- _SOURCE EXCERPT_:
Saturday, February 14, 2015

Valentine Gifts


The year was 1973. At the beginning of the year, gas was still cheap, and you could still buy a car for less than $4,000 fully loaded. Skylab was launched, the World Trade Center and the Sears Tower opened. There were no cell phones, there was no internet - which meant that when you met someone, you did it in person. In 1973, I fell head over heels in love.

I had been recruited by my friend Ernie Tidwell to play basketball for Bethesda Baptist Church. It was a church that I had gone to when I was little, but once we moved out in the country, that ended my church activity. But I loved to play basketball, so I agreed to give up a Sunday morning a month to have a chance to play.

When I came back home from UGA, I left most of my friends behind - still at school. Ernie and I had worked together the summer before I left and reconnected once I started Macon Junior. So when he asked me to come to his girlfriend's house to hang out and play board games, I readily accepted. Once there, I can remember being in the living room when through a swinging door from the kitchen came the most beautiful girl I had (and have) ever seen. Pick up a thesaurus and dump out all the adjectives.

- _COLLECTED MATERIAL_:
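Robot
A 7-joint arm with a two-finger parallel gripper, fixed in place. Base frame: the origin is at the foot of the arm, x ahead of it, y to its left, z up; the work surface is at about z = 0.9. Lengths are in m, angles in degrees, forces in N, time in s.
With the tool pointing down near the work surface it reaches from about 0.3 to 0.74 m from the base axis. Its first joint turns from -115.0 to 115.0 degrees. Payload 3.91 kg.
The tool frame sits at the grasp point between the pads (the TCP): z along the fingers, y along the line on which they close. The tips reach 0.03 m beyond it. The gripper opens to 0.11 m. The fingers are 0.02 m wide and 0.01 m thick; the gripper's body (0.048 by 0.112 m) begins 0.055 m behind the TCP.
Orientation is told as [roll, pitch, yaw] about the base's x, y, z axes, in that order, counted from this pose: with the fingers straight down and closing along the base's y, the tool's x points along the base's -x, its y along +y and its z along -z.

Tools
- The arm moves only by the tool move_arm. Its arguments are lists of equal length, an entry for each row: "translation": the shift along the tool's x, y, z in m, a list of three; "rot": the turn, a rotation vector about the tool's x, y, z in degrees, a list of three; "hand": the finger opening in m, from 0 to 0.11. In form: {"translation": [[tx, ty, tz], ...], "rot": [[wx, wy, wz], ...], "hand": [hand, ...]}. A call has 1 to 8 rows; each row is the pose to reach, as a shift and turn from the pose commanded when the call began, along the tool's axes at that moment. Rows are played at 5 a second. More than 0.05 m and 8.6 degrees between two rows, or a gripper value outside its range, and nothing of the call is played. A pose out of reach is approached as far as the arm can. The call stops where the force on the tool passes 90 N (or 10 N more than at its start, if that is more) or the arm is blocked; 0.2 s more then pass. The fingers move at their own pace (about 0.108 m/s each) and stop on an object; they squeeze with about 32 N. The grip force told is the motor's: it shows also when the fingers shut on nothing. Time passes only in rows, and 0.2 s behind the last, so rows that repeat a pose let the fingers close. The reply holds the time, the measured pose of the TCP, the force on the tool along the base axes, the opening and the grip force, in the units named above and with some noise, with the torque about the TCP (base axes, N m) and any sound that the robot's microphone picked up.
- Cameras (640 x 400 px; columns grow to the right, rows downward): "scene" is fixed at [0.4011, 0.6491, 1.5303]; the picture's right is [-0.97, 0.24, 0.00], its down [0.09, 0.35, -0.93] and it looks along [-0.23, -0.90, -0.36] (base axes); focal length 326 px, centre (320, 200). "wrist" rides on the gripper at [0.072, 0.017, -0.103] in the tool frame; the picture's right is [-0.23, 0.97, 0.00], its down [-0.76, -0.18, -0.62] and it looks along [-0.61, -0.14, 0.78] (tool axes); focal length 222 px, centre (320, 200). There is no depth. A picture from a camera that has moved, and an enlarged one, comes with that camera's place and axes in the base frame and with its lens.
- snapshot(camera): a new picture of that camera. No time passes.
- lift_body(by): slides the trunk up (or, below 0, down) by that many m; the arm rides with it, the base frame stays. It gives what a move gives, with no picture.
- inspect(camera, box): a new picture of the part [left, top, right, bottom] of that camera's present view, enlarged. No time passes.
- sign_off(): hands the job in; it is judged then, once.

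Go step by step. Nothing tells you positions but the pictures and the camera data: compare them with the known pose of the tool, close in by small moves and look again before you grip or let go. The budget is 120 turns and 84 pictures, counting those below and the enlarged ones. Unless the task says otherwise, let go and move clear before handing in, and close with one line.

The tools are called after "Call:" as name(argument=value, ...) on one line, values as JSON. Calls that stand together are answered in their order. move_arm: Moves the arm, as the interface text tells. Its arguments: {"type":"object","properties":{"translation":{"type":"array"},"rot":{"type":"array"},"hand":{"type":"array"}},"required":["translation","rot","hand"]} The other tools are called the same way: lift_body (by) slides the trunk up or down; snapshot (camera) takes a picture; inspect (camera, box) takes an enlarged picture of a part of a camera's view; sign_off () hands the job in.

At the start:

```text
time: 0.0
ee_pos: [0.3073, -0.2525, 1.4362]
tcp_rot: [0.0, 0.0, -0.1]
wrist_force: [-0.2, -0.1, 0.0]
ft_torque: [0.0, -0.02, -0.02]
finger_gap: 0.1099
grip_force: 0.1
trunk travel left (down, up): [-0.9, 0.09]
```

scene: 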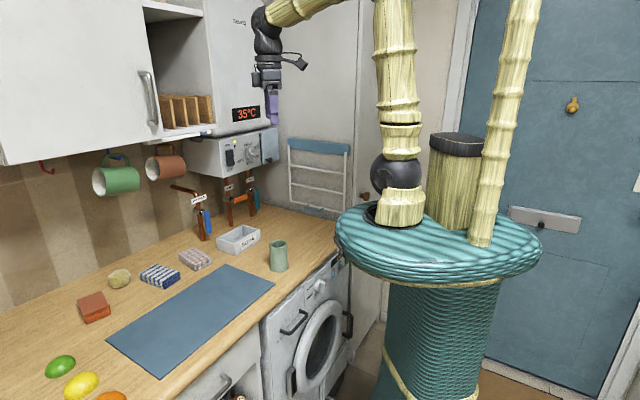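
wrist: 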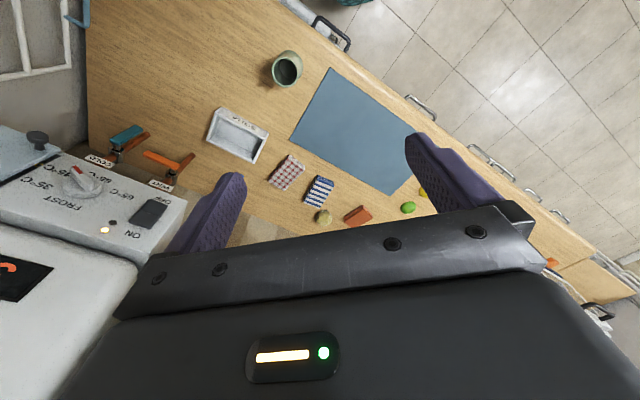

- _CHALLENGES_:
• A. Please copy out the portion of the source excerpt from "I had been recruited" to "all the adjectives." without changes.
• B. Produce the text that comes next in the source excerpt.

- _RESPONSES BY TASK_:
• A.
I had been recruited by my friend Ernie Tidwell to play basketball for Bethesda Baptist Church. It was a church that I had gone to when I was little, but once we moved out in the country, that ended my church activity. But I loved to play basketball, so I agreed to give up a Sunday morning a month to have a chance to play.

When I came back home from UGA, I left most of my friends behind - still at school. Ernie and I had worked together the summer before I left and reconnected once I started Macon Junior. So when he asked me to come to his girlfriend's house to hang out and play board games, I readily accepted. Once there, I can remember being in the living room when through a swinging door from the kitchen came the most beautiful girl I had (and have) ever seen. Pick up a thesaurus and dump out all the adjectives.

• B.
Then look for some verbs to describe what I felt. Stunned, stupefied, gobsmacked - I'll run out of those too quickly. I honestly went home thinking I had made a fool out of myself, trying not to be noticed looking at her eyes, her smile, or listening too intently when she laughed. I tried to act normal, but I'd never ever felt that way before.

On the way home I kept replaying the evening. And yet she was Ernie's girl, so I did my best to be a good friend to him and to her. We rode to basketball games together for the next couple of months, and continued to hang out from time to time. For them it seemed nothing had changed, but for me, everything had - and I didn't know what to do about it.

Valentine's came along though, and of course I didn't have a girlfriend. And Bunny was still Ernie's girl. But I felt like I needed to give her a gift, as a friend of course. So I bought her a Beatles poster. I almost didn't give it to her - I was afraid she'd think I was weird. (By then, she'd have already picked up on that, but teenage emotions cloud your reasoning.) With everything I had in me, I wanted her to like that poster, and wrapped in it not so discretely, me.

It was the first time in my life that I knew that if I could have anything in this life, I wanted Bunny Clinard as my love forever, and my first action in hopes that my wish might come true.

This is our 42nd February. For me, it began right there.

And to this day, I have never forgotten that feeling, and I have never stopped thanking God for giving me my heart's desire.

Happy Valentine's day, my love.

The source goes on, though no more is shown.